1) Louisiana: The Third Poorest State
"Louisiana is the country's third-poorest state; 1 in 5 residents live in poverty. It ranks third in the proportion of residents who go hungry each year, and dead last in overall health." Louisiana leads the nation in its proportion of 'disconnected youth' -- 20 percent of 16-to-24-year-olds in 2015 were neither in school nor at work." (Nationally, the figure is 14 percent.) [1]
According to the American Cancer Society, Louisiana had the nation's second-highest incidence of cancer for men and the fifth-highest rate of male deaths from cancer.
2) Assessing the Underground Railroad
"For one thing, far from being centrally organized, the Underground Railroad was what we might today call an emergent system, it arose through the largely unrelated actions of individuals and small groups, many of them were oblivious of one another's existence." "Yet mainstream attention goes to the African Methodist Episcopal Church, which was established in 1816, in direct response to American racism and the institution of slavery, and played at least as crucial a role in raising money, aiding fugitives, and helping former slaves who had found their way to freedom make a new life." [2]
"Most whites faced only fines and the opprobrium of some in their community, while those who lived in anti-slavery strongholds, as many did, went about their business with near-impunity."
The Underground Railroad didn't operate below the Mason-Dixon Line at all. Aside from a few outposts in border states, the Railroad was a Northern institution. As a result, for the roughly sixty percent of America's slaves who lived in the Deep South in 1860, it was largely unknown and entirely useless. "Instead, while slavery itself was against the law in the North, upholding the institution of slavery was the law." "Outside of scattered pockets in upstate New York, Massachusetts, and the Midwest, moral opposition to slavery was not the norm above the Mason-Dixon Line."  [3]
The Underground Railroad was perhaps the least popular way for slaves to seek their freedom. The historian, Eric Foner, estimates that, between 1830 and 1860, some thirty thousand fugitives passed through its network to freedom. In 1860, the number of people in bondage in the United States was nearly four million.

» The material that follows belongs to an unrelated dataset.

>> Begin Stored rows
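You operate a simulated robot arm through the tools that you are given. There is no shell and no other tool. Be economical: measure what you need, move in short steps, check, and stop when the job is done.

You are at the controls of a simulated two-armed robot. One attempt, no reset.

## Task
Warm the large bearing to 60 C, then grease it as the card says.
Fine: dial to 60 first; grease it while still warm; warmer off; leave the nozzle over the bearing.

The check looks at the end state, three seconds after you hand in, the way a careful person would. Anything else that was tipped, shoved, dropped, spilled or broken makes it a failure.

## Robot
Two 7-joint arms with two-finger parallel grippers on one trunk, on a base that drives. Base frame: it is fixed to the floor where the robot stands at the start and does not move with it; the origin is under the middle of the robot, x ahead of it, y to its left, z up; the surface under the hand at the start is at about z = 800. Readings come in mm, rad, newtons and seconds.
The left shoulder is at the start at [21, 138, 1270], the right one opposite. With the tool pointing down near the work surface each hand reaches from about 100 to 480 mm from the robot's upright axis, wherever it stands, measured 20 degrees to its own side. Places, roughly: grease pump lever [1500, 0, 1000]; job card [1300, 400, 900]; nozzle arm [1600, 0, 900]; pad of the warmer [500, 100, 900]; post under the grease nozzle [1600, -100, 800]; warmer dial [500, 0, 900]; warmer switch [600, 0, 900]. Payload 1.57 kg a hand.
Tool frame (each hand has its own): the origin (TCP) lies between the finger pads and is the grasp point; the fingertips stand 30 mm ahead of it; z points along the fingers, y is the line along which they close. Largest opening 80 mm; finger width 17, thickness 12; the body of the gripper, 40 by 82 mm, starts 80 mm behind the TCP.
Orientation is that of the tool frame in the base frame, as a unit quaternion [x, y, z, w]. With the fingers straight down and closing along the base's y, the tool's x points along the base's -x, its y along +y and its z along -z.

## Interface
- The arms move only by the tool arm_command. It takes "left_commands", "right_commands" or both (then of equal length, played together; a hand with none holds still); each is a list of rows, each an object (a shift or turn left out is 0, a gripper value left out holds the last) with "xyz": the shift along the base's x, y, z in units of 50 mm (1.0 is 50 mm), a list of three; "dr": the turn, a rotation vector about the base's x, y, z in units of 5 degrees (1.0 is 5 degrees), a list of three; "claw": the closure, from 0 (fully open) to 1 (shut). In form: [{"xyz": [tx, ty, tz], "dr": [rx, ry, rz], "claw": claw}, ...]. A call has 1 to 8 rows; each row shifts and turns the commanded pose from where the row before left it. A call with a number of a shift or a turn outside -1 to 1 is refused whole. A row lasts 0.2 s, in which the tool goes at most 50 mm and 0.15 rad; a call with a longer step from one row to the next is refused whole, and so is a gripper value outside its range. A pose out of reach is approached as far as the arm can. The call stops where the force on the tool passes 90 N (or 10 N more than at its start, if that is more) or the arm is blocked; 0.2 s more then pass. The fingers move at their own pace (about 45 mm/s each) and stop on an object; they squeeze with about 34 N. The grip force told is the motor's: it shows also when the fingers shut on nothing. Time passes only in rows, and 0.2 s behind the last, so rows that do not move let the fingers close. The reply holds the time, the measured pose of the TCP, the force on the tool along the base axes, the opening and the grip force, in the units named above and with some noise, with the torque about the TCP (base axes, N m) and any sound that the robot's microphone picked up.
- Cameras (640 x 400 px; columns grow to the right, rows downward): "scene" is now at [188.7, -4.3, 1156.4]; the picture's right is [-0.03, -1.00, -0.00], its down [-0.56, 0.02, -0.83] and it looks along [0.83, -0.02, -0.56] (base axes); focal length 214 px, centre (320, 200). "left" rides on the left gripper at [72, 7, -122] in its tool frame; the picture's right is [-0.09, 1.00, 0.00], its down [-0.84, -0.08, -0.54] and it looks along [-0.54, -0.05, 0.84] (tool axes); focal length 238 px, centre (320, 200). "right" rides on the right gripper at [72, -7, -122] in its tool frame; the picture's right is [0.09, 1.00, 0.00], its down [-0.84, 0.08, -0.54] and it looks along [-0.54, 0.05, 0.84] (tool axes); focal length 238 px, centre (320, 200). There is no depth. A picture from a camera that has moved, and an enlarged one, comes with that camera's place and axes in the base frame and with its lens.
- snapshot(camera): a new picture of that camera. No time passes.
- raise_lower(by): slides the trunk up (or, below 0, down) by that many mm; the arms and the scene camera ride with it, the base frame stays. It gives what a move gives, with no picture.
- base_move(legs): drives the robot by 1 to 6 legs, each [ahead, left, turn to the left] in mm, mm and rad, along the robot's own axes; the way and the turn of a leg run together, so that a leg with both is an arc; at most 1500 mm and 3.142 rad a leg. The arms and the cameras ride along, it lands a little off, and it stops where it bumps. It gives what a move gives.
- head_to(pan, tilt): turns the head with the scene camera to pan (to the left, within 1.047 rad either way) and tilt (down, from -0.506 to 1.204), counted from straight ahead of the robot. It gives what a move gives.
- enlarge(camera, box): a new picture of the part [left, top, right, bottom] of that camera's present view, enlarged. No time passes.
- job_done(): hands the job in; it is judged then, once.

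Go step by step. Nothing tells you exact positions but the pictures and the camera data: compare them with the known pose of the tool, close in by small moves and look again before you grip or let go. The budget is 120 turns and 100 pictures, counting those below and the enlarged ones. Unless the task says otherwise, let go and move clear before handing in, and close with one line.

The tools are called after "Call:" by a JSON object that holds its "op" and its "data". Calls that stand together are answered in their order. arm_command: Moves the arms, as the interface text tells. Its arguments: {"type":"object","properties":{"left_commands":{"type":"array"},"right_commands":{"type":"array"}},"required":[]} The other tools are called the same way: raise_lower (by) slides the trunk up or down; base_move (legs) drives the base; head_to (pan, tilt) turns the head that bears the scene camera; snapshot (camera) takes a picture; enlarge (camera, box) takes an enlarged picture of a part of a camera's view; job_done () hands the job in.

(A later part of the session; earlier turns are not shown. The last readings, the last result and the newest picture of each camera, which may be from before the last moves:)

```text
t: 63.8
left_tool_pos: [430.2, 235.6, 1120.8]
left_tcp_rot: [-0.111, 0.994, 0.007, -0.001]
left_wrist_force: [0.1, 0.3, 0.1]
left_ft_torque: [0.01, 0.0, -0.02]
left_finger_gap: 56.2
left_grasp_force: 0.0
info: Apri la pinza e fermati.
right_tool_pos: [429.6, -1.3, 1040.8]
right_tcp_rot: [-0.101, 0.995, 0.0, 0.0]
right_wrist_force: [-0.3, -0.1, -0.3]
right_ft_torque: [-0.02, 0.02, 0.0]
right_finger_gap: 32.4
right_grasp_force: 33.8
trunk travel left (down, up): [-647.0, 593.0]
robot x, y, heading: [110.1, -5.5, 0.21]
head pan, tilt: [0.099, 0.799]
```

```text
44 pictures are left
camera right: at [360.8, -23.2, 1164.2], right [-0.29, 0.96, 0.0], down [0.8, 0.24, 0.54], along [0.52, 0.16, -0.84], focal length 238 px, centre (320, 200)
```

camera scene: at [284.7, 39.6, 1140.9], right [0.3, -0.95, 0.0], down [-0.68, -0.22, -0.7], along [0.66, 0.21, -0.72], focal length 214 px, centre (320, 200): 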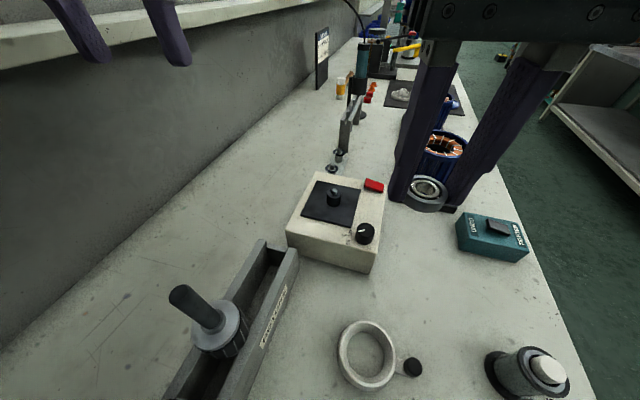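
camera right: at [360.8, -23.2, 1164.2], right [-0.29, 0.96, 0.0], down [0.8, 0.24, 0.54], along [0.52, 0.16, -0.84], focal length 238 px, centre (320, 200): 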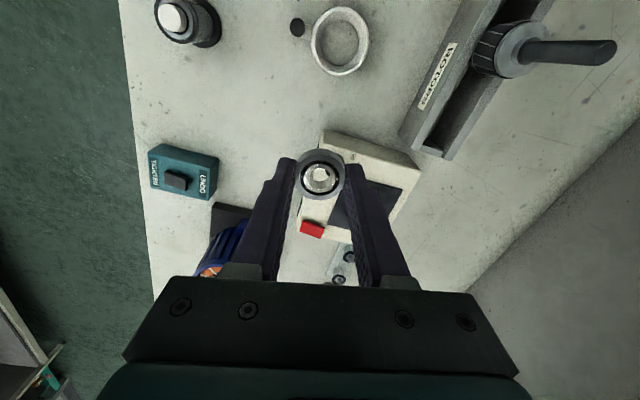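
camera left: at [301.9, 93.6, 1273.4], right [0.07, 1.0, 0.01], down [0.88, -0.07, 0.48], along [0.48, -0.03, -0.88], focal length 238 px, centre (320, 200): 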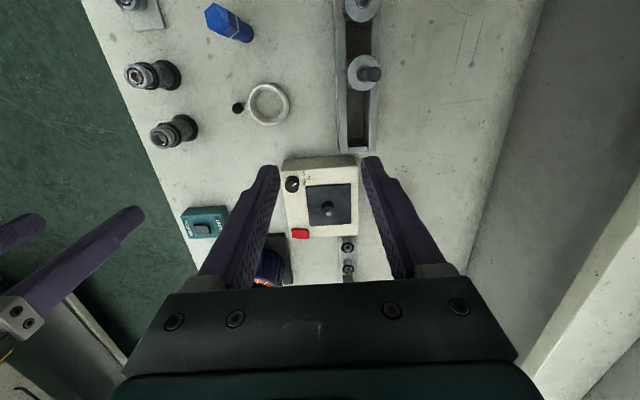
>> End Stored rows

Foner, making the best of difficult data, suggests that across the country and throughout the duration of slavery, the number of white Americans who regularly aided fugitives was in the hundreds. "In the entire history of slavery, the Underground Railroad offers one of the few narratives in which white Americans can plausibly appear as heroes." [4]
3) Affordable Care Act Problems
Aetna's decision to leave Obamacare "reflects an awkward reality: the jury-rigged, potentially compromised nature of Obamacare has made the program unstable, and unable to live up to its lofty promises." "Some thirty million Americans remain uninsured. participants in the A.C.A. marketplaces are less numerous, and sicker, than anticipated: 8.3 million fewer people enrolled through the exchanges this year than the Congressional Budget Office had projected. As a result, insurers in much of the country are fleeing the marketplaces. [5]
The Kaiser health organization estimates that between twenty and twenty-five percent of U.S. counties may have only one insurer offering coverage in 2017. "The U.S. could well end up with a two-tier insurance market in which people lucky enough to get insurance through their employers will get much better coverage and wider options than those on the individual market, even when both groups are paying the same amount in premiums." [6]
In the final analysis, if we want to make universal health insurance a reality, the government needs to do more, not less.
4) Child Soldiers
"The phrase 'child soldier' tends to conjure images of places like Sierra Leone, where minors were used extensively, and in other African conflicts during the nineteen-nineties. But boys and girls under the age of eighteen have been deployed in battles throughout the world." "A recent report by the Quilliam Foundation describes Islamic State propaganda videos that feature children committing murder and suggests that the group is broadcasting its willingness to flaunt international norms in a deliberate effort to seize the psychological upper hand. This is a standard feature of any curriculum in homicide: progressive exposure to violence." [7]
Child soldiers often rely on drugs to inure themselves to horror. Committing murder may mean upward mobility.
Footnotes
[1] Arlie Russell Hochschild, "No Country for White Men," Mother Jones, September/October 2016.
[2] Kathryn Schulz, "Derailed," The New Yorker, August 22, 2016.
[3] Ibid.
[4] Ibid.
[5] James Surwiecki, "Sick Business," The New Yorker, September 5, 2016.
[6]Ibid.
[7] Patrick Radden Keefe, "Young Guns," The New Yorker, September 12, 2016.